KARACHI: Karachi has been at the forefront of blood donation to other provincial capitals as Pakistani hematologists are pleading with coronavirus survivors to donate their blood plasma and help save the lives of others battling the disease.
“We have been extending this help to hospitals in Lahore, Quetta and Peshawar,” Dr. Tahir Shamsi, renowned hematologist and head of the National Institution of Blood Disease (NIBD) in Karachi, told Arab News on Friday.
He said two shipments were already received by Hayatabad Medical Complex (HMC) in Peshawar. “There was a desperate call for plasma for critical patients in Peshawar and we immediately responded to it.”
HMC is the only hospital in Khyber Pakhtunkhwa province which treats COVID-19 patients with plasma therapy. The country’s third largest province has been worst hit by the pandemic, recording 35 percent of Pakistan’s virus-related 1,133 deaths. Patients who have recovered are generally unwilling to donate their blood.
“I just saw off two recovered patients from Buner district who donated their plasma, but the response is not as it should be,” Dr. Shehzad Akber Khan, medical director of the HMC, told Arab News.
“In Pakhtunkhwa, people believe it is their religious and social responsibility to help others. There is just a need of raising awareness,” he added, “It’s a national collective effort to fight the coronavirus. The NIBD has provided us the blood groups we don’t have. If they are in need of any rare group that is with us, we will immediately respond.”
“This is a very safe process and donating plasma doesn’t harm the recovered patients,” he said, calling on all those who have won with the virus to donate blood. “Together, we can defeat the virus,” he said.
The therapy involves collecting plasma from the blood of people who have recovered from the infection and developed antibodies to fight the disease. Also called passive immunization, it can help in critical cases.
According to Dr. Shamsi, blood plasma transfusions were used to cure patients during the outbreaks of SARS and Ebola.
Clinical trial results are encouraging. On May 18, 2020, while sharing the results of the first such trial, Sindh Health Minister Dr. Azra Pehechu said three of the eleven patients undergoing plasma treatment recovered after nine days, while most of others were also improving.

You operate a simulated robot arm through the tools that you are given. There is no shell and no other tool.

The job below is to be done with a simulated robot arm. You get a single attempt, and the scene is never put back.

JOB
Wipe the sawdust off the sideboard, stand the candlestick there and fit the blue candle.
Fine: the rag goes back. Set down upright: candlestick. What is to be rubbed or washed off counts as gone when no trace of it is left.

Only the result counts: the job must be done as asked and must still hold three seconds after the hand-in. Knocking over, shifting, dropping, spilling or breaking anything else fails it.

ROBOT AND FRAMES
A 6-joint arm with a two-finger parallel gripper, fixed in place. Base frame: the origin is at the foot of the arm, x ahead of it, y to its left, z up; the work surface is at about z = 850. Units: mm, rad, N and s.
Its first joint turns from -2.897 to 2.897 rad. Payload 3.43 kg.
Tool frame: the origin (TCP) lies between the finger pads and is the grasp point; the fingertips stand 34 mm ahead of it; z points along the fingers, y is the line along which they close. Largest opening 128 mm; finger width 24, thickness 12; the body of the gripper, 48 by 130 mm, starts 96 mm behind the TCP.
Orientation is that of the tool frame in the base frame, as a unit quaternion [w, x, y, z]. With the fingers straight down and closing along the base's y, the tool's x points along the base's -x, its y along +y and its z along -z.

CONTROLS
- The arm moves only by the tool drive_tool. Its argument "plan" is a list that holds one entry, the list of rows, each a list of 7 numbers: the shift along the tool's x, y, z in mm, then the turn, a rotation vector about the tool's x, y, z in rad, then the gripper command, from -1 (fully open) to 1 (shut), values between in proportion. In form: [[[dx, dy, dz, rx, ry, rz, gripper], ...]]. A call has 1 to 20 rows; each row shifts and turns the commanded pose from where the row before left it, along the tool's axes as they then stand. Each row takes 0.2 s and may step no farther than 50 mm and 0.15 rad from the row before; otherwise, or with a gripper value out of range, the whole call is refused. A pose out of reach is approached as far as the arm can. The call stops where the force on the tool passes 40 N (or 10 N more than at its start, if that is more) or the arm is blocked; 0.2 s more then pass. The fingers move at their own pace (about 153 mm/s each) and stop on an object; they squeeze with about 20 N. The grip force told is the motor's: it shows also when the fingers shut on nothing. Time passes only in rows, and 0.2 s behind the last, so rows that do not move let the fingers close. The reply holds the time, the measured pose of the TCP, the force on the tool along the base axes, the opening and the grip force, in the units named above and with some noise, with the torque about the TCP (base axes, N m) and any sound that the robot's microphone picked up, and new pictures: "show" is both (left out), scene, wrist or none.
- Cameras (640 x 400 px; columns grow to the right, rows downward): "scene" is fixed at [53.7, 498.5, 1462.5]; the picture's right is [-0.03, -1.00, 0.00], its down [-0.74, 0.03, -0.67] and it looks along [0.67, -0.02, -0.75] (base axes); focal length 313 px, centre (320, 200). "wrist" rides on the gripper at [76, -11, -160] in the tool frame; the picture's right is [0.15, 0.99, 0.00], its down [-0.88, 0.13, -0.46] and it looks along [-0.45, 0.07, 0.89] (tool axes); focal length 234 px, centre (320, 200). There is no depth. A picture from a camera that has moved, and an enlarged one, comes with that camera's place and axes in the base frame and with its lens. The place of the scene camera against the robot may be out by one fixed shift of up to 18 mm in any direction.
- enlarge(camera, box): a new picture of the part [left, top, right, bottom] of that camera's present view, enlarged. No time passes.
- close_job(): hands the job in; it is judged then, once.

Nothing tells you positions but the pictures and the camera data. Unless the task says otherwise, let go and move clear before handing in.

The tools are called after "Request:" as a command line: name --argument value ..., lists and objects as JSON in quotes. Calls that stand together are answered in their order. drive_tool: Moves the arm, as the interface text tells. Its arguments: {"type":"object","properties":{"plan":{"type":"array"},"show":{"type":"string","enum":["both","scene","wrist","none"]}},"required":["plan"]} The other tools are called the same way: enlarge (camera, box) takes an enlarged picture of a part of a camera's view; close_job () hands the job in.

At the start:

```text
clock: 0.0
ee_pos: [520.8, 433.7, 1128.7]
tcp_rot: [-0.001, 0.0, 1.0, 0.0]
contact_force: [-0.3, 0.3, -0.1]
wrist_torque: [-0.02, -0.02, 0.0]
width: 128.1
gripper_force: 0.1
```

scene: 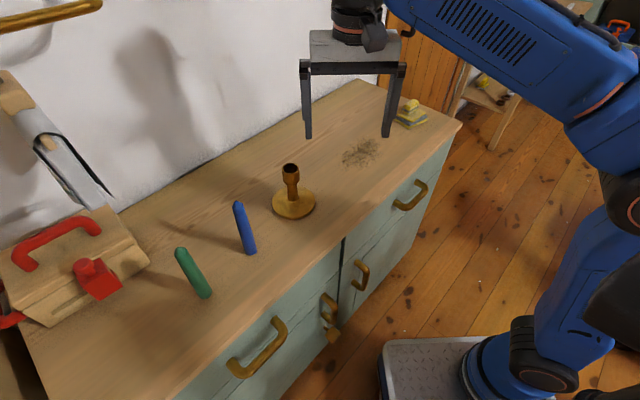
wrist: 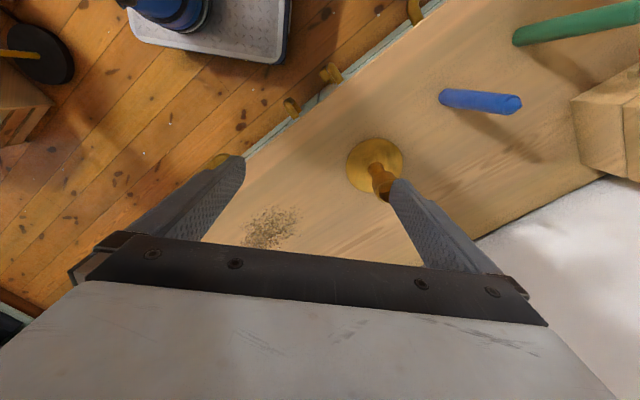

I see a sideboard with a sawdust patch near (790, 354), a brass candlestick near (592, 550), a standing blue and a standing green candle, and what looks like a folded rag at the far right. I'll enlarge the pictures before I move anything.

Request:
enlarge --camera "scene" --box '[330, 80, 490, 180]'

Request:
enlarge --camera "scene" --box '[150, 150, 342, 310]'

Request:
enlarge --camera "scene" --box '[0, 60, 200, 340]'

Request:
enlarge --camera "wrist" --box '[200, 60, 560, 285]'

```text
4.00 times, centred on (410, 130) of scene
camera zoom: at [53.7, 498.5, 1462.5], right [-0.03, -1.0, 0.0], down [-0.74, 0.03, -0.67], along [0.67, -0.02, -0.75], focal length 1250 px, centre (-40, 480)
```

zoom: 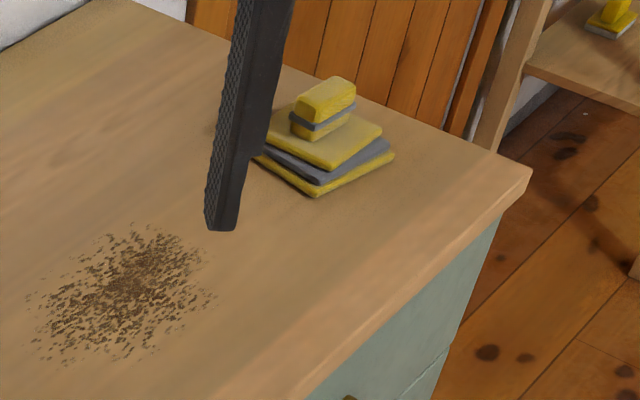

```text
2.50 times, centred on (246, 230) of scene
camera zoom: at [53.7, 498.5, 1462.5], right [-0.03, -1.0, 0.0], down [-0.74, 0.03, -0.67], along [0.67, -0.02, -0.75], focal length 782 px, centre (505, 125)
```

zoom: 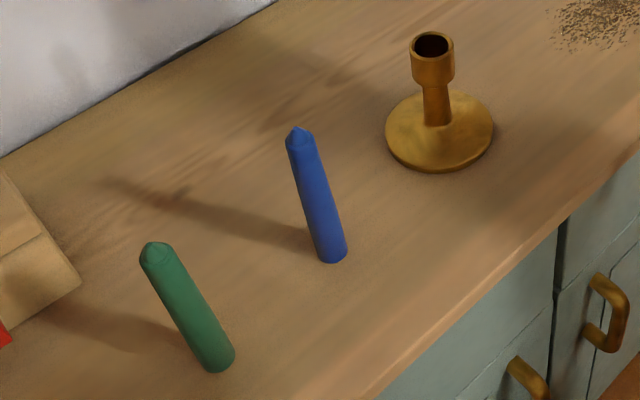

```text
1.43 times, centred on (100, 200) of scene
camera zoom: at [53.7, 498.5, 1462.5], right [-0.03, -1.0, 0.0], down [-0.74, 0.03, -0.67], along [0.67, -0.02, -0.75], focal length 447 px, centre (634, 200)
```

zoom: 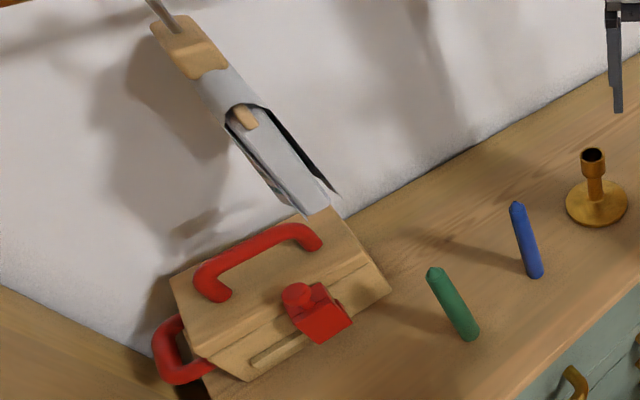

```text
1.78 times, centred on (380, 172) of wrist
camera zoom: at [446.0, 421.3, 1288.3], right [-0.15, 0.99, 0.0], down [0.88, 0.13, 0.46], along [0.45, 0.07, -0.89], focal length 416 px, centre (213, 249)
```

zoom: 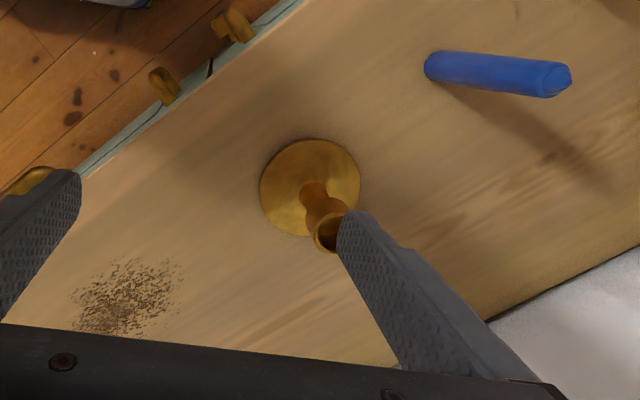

Dr. Shamsi expressed hope the treatment. If passive immunization can help prevent 70 to 90 percent of patients from being placed on ventilators, it would be a huge success, he said.
“The trials will also tell us when to transfuse plasma and which category of COVID-19 patients will benefit from it,” Shamsi said. “Since the results of clinical trials have not been published yet, their effectiveness cannot be ascertained.”
The Drug Regulatory Authority of Pakistan (DRAP) authorized the clinical trials on blood plasma treatment to help treat severely ill coronavirus patients in mid-April.
Explaining the blood plasma donation procedure, Dr. Shamsi said that three weeks after COVID-19 patients have tested negative, they can donate their blood.
“As per protocol, one-liter plasma is taken, bifurcated and saved. Tests are done to see if immunoglobulin G (IgG) antibodies have developed. The blood is also checked for transmissible diseases like HIV, hepatitis and malaria. It’s also seen if any effect of coronavirus is still present or the disease has completely disappeared.”
The process of transfusion takes between four and six hours. It takes a COVID-19 about 24 hours to stabilize after the procedure, Shamsi said, and after another four or five days doctors can decide whether the person can be removed from a ventilator. The average recovery time after plasma transfusion is two weeks.
“We will have to start a mass mobilization campaign to get donors in Pakistan as soon as possible,” Shamsi said. “The country will need them in large numbers in the foreseeable future.”
Pakistan has recorded nearly 55,000 coronavirus infections. About 17,200 people are known to have recovered from the disease.